[START Source excerpt]

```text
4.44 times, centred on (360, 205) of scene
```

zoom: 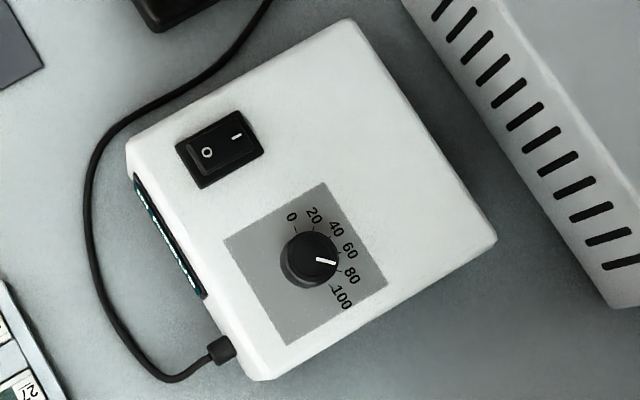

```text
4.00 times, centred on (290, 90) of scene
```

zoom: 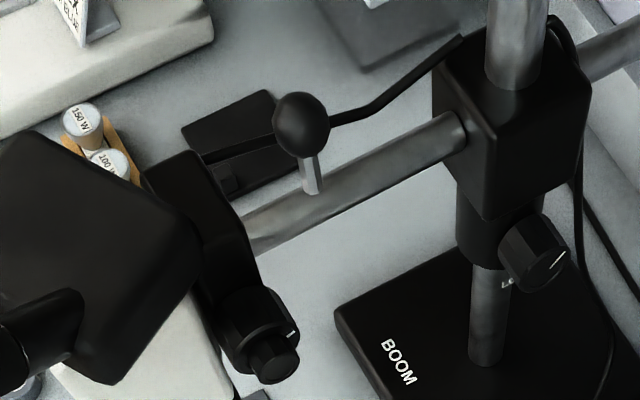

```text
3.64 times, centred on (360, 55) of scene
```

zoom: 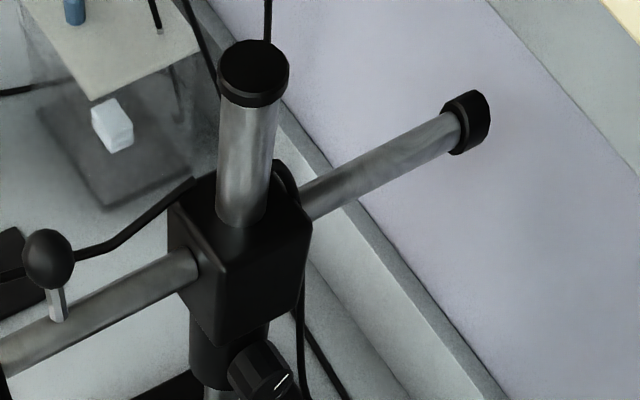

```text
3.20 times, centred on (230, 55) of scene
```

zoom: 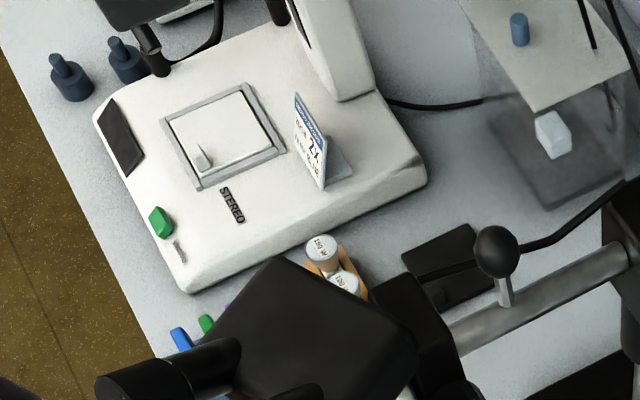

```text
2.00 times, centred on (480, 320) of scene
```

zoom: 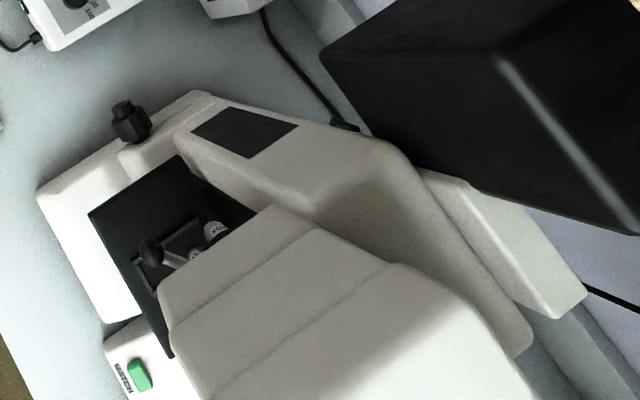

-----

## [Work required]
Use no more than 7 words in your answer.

[END Source excerpt]

## [Work required]
Retype the section of the page that opens with "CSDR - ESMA" and closes with "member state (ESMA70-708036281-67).".

[START Page]

On 29 May, the EC published two draft position papers laying down the main principles of the EU's position to be presented to the UK when Article 50 Brexit negotiations start. They are: a working paper on essential principles on citizens' rights; and a working paper on essential principles on financial settlement. The Article 50 Brexit negotiations with the UK are planned to start in the week of 19 June.
CAPITAL MARKETS AND MARKET INFRASTRUCTURE
CCP – ESMA consults on guidelines on CCP conflicts of interest management under EMIR
On 1 June, ESMA published a consultation paper (ESMA70-151-291) on guidelines relating to the management by CCPs of conflicts of interest. ESMA explains that EMIR only contains generic provisions relating to CCPs' conflict of interest management. It requires CCPs to act in the best interests of their clearing members and the clients. Therefore, CCPs need to have in place robust organisational arrangements and policies to prevent potential conflicts of interest and to solve them if they occur. ESMA believes that further guidance would be beneficial and further facilitate supervisory convergence on this area. The purpose of the guidelines is to set out the criteria CCPs should apply to avoid or mitigate the risks of conflicts of interest and to ensure a consistent implementation across CCPs. Areas addressed by the guidelines include: (i) written arrangements to identify and manage any potential conflicts of interest between CCPs, clearing members and clients; (ii) where written arrangements are not sufficient, disclosure of conflicts of interest to the clearing member or clients before entering into any new transactions; and (iii) possible conflicts with a CCP’s parent undertaking or subsidiary. The consultation closes on 24 August. ESMA will consider the feedback it receives to the consultation and expects to publish a final report on the guidelines by the end of 2017.
CSDR - ESMA guidelines on relevant currencies and substantial importance of a CSD for a host member state
On 1 June, ESMA published the following sets of guidelines under the CSDR: (i) guidelines on the process for the calculation of indicators to determine the most relevant currencies in which settlement takes place (ESMA70-708036281-66); and (ii) guidelines on the process for calculation of the indicators to determine the substantial importance of a CSD for a host member state (ESMA70-708036281-67).
CMU – Council of EU agreement reached on securitisation
On 30 May, the Council of the EU reached agreement with the EP on proposals aimed at facilitating the development of a securitisation market in Europe. The proposals are part of the EC’s work to establish a CMU in the EU. The agreement covers two draft regulations: the proposed regulation laying down common rules on securitisation and creating a European framework for simple, transparent and standardised securitisation (Securitisation Regulation); and the proposed regulation amending the CRR (CRR Amendment Regulation). The CRR Amendment Regulation is to make consequential amendments to the CRR required by the proposed Securitisation Regulation. Further technical input is required to finalise the text which will then be submitted to the Council of the EU and the EP for adoption.

[END Page]

## [Full output]
CSDR - ESMA guidelines on relevant currencies and substantial importance of a CSD for a host member state
On 1 June, ESMA published the following sets of guidelines under the CSDR: (i) guidelines on the process for the calculation of indicators to determine the most relevant currencies in which settlement takes place (ESMA70-708036281-66); and (ii) guidelines on the process for calculation of the indicators to determine the substantial importance of a CSD for a host member state (ESMA70-708036281-67).